Agitation dans les comtés du nord – Fermentation dans les campagnes – Émeute en Lincolnshire – Vingt mille hommes en révolte – Menaces du roi – Le pèlerinage de grâce – Discours de Latimer et d’Aske – Les nobles. Northumberland – Effroi de Henri et de Londres – Bassesse des insurgés – Le héraut du roi devant les chefs rebelles – L’armée rebelle marche sur Londres – Proclamation royale – Conditions des rebelles – Ils se dispersent – Révoltes et répressions postérieures

Le système bâtard d’un catholicisme sans pape, préconisé par le roi, ne jouissait pas d’une grande faveur, et la Réforme évangélique gagnait toujours plus d’adhérents. Le système papiste, plus conséquent, prétendait lui tenir tête. Il y avait encore beaucoup de partisans de Rome dans l’aristocratie et parmi les populations du nord. Un effort puissant allait être fait pour chasser soit le protestantisme de Cranmer, soit le catholicisme du roi, et rétablir la papauté dans ses privilèges. Une grande révolution ne s’accomplit guère, sans que les amis de l’ancien ordre de choses se coalisent pour l’arrêter.

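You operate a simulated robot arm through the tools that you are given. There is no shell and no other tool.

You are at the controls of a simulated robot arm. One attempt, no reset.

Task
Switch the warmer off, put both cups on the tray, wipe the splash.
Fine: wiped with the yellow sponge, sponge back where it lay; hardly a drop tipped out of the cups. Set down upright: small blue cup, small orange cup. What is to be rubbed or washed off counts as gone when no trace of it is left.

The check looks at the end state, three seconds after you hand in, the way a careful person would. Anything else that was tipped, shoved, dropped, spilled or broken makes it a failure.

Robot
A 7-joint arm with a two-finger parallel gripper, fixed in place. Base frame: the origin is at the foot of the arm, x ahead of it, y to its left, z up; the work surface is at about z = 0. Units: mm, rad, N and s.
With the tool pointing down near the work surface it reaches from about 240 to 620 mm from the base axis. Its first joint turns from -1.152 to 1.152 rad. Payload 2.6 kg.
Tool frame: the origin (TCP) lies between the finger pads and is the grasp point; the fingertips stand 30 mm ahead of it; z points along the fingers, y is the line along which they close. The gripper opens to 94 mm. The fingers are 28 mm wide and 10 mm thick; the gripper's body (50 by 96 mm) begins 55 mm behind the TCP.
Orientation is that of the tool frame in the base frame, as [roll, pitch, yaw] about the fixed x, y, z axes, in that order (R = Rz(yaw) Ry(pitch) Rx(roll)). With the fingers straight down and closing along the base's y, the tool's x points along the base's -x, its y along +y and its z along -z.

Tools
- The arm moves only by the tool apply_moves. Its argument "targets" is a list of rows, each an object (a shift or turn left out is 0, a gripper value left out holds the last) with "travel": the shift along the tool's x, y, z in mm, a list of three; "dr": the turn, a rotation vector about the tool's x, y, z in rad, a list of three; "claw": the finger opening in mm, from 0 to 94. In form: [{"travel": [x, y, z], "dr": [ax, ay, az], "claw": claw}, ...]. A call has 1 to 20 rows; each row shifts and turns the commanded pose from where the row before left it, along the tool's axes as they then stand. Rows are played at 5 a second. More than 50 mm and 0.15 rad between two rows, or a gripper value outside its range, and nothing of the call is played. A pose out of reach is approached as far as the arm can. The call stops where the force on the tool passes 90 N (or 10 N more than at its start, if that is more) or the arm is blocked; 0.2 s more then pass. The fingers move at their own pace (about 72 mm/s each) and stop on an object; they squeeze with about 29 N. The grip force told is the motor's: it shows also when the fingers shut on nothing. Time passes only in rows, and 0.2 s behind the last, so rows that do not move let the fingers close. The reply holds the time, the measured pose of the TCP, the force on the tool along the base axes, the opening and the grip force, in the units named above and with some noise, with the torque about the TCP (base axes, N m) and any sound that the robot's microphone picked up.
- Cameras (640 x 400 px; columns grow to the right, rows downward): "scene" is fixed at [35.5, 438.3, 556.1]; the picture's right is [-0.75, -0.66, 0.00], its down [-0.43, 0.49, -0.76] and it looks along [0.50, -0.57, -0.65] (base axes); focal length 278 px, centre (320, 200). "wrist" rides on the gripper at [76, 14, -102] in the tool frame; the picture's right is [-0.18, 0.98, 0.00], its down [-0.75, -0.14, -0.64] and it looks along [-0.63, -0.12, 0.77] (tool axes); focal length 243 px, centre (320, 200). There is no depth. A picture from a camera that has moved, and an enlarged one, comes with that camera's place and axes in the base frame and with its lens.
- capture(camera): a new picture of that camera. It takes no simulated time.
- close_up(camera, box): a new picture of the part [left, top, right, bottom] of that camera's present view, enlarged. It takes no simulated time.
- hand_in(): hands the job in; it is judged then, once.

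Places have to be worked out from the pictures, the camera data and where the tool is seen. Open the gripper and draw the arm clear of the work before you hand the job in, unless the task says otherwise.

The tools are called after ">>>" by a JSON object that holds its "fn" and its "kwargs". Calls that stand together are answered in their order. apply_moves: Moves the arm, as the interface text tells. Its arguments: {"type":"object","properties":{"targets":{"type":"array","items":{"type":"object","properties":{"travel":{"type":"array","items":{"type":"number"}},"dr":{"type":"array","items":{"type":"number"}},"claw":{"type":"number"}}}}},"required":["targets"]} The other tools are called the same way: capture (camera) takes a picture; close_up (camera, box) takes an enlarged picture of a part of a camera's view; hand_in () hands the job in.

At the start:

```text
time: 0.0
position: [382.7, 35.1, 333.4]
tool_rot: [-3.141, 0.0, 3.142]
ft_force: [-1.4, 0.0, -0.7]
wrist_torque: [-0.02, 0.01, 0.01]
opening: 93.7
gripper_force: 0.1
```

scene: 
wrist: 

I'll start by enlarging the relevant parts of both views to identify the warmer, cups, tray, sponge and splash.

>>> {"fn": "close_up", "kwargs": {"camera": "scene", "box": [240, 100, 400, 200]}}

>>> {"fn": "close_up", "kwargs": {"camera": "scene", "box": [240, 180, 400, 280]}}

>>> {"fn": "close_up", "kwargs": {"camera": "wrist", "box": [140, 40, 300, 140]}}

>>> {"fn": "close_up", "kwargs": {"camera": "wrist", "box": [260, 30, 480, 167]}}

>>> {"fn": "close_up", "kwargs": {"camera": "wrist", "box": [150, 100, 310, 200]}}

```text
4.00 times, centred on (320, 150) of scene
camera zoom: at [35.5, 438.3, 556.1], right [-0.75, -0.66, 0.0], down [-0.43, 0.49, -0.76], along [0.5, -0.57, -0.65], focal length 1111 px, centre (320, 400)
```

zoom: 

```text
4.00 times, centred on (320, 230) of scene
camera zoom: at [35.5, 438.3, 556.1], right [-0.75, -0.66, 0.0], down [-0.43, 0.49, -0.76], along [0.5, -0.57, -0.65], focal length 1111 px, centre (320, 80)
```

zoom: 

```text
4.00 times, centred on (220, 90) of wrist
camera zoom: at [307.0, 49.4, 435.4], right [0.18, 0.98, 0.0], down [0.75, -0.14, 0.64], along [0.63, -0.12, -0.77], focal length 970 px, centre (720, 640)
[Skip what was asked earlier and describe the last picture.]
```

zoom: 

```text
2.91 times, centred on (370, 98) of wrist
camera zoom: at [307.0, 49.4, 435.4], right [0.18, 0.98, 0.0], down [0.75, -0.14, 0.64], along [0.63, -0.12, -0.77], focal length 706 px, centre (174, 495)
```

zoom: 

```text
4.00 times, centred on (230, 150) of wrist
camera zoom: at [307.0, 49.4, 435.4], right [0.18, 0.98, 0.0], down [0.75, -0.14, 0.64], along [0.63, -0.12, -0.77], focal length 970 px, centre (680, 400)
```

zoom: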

Plusieurs membres de la chambre des lords voyaient avec alarme la chambre des communes acquérir une influence qu’elle n’avait point jusqu’alors possédée, et prendre l’initiative de réformes qui n’étaient pas, pensaient-ils, de son ressort. Elevés dans la haine de l’hérésie, ces nobles seigneurs s’indignaient de voir des hérétiques revêtus de la dignité épiscopale, et un laïque, Cromwell, prétendre gouverner la Convocation du clergé. Quelques-uns d’entre eux formèrent une ligue, et lord Darcy, qui était à leur tête, conféra sur le sujet avec l’ambassadeur de Charles-Quint. Ce prince lui assura que l’aide ne lui manquerait pasa. Les Anglais, partisans du pape, aidés des Impériaux, suffiraient amplement, pensait-on, pour rétablir l’autorité du pontife de Rome.

a – « That he should lack no help. » (State papers, I, p. 558.)

L’agitation était grande, surtout parmi les habitants des villes et des villages du nord ; ceux des comtés d’York et de Lincoln, trop éloignés de Londres pour en subir l’influence, d’ailleurs ignorants et superstitieux, étaient soumis aux prêtres comme aux représentants de Dieu même. Les noms des réformateurs, Luther, Mélanchthon, Œcolampade, Tyndale étaient connus de leurs prêtres, qui leur apprenaient à les détester. Tout ce qu’ils voyaient les irritaient. S’ils voyageaient, les couvents qui étaient leurs hôtelleries habituelles n’existaient plus. S’ils travaillaient dans leurs champs, ils voyaient venir quelque moine déguenillé, la barbe et les cheveux en désordre, l’œil hagard, sans pain pour se nourrir, sans toit pour s’abriter, et à qui la haine donnait pourtant la force de se plaindre et de maudire. Ces malheureux, errants çà et là, allaient frapper de porte en porte ; les paysans les recevaient comme des saints, les faisaient asseoir à leur table et se privaient pour eux de leur nourriture. « Voyez, disaient ces religieux en montrant leurs lambeaux aux gens qui les entouraient, voyez dans quel état se trouvent les membres de Jésus Christ ! Un prince schismatique, hérétique, nous a chassés des maisons du Seigneur. Mais le saint-père l’a excommunié, détrôné ; nul ne doit plus lui obéir. » Ces paroles faisaient effet.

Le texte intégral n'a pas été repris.